Review: Musical Maverick
John Cage at SCU

john cage Composer John Cage

The Santa Clara University students and guests sitting around me looked confused. There were shuffles and muffled whispers. The newest Justin Bieber song played over and over in my head as I waited for pianist Alex Christie to begin.

For 4 minutes and 33 seconds, the entire audience at Santa Clara University's music hall sat in silence, unsure of why they weren't hearing any noise from the man sitting at the piano.

Last Wednesday, Oct. 24, the SCU Music at Noon series hosted a "Musical Mavericks" concert to celebrate the 100th anniversary of visionary American composer John Cage.

Cage, who died in 1979, was a music theorist, writer, artist and one of the most influential American composers of the 20th century. He is perhaps best known for his 1952 composition, 4'33", which is performed in deliberate silence. The complex preparation for the performance, and the arbitrary-yet-somehow-meaningful length, lie at the heart of the work's artfulness. And while it is often assumed that the content of the composition is the absence of sound, it is actually the presence of sounds—around them and inside their heads—heard by the audience during the performance that creates the "music."

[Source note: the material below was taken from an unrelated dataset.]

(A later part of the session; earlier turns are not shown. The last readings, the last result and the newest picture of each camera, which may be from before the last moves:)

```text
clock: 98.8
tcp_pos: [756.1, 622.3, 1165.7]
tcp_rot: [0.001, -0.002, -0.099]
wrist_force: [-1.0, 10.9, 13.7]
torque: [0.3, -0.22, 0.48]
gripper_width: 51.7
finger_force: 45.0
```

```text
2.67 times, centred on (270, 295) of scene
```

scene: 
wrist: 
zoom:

"I actually thought that he had forgotten the notes," one audience member commented, "until I realized that the entire composition was supposed to be silent."

As the Christie stood and took a bow, the entire crowd burst out in applause, as if he had done something revolutionary. It seems that even 60 years after its premiere, 4'33"—and John Cage—still have the power to confuse, and compel, modern audiences.

The Musical Mavericks series continues at SCU in late January with the Santa Clara New Music Festival.